>> Begin

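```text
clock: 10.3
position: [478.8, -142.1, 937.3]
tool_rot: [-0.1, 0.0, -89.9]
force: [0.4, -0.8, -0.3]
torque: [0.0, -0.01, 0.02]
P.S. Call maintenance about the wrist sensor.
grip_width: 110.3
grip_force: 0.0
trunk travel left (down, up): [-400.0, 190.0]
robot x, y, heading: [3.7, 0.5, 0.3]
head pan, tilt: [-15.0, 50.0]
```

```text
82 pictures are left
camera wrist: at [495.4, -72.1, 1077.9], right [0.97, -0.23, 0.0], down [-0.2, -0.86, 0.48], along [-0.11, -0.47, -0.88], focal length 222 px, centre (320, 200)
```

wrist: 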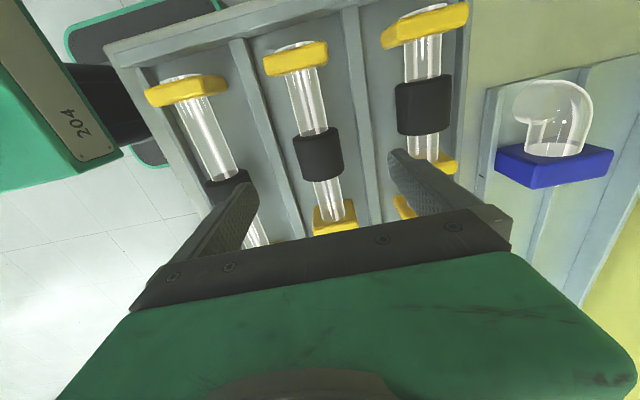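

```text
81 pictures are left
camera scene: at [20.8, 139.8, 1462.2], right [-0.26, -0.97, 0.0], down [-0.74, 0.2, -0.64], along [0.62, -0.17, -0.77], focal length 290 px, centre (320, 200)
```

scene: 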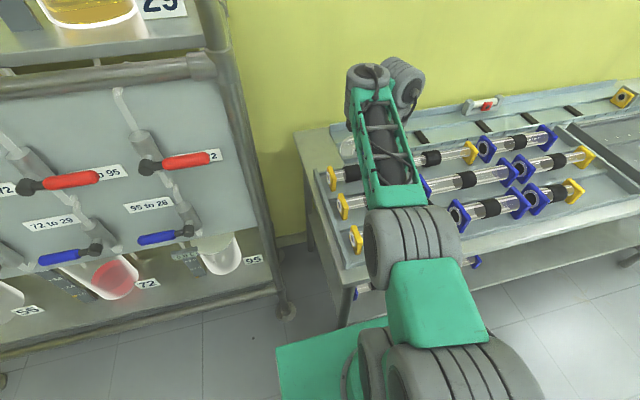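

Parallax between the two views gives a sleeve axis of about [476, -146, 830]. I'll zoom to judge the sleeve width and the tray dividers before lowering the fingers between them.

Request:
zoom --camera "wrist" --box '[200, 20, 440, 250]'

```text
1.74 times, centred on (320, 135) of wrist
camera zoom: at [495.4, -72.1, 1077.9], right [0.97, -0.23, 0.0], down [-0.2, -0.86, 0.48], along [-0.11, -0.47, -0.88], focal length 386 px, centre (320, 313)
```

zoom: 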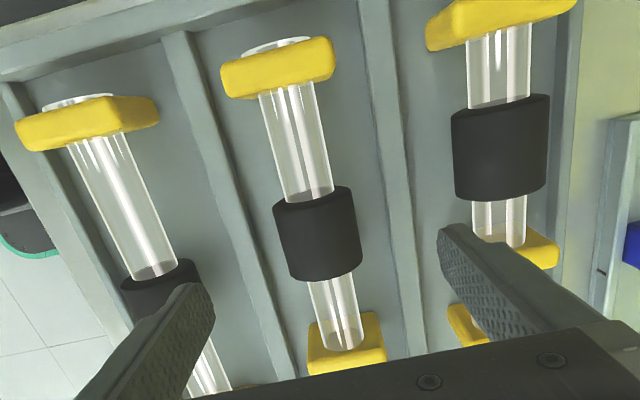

>> End

--- AIM ---
From the material above, reproduce everything verbatim except the pictures. Write them as strings in a JSON array, leaving out blank lines.

--- TASK SOLUTION ---
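[
  "```text",
  "clock: 10.3",
  "position: [478.8, -142.1, 937.3]",
  "tool_rot: [-0.1, 0.0, -89.9]",
  "force: [0.4, -0.8, -0.3]",
  "torque: [0.0, -0.01, 0.02]",
  "P.S. Call maintenance about the wrist sensor.",
  "grip_width: 110.3",
  "grip_force: 0.0",
  "trunk travel left (down, up): [-400.0, 190.0]",
  "robot x, y, heading: [3.7, 0.5, 0.3]",
  "head pan, tilt: [-15.0, 50.0]",
  "```",
  "```text",
  "82 pictures are left",
  "camera wrist: at [495.4, -72.1, 1077.9], right [0.97, -0.23, 0.0], down [-0.2, -0.86, 0.48], along [-0.11, -0.47, -0.88], focal length 222 px, centre (320, 200)",
  "```",
  "wrist: ",
  "```text",
  "81 pictures are left",
  "camera scene: at [20.8, 139.8, 1462.2], right [-0.26, -0.97, 0.0], down [-0.74, 0.2, -0.64], along [0.62, -0.17, -0.77], focal length 290 px, centre (320, 200)",
  "```",
  "scene: ",
  "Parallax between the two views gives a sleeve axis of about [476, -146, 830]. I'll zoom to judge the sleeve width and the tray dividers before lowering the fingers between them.",
  "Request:",
  "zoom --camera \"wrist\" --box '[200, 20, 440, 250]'",
  "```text",
  "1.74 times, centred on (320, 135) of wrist",
  "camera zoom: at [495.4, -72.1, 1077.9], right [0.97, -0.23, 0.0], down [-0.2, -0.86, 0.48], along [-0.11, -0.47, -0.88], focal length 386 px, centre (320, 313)",
  "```",
  "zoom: "
]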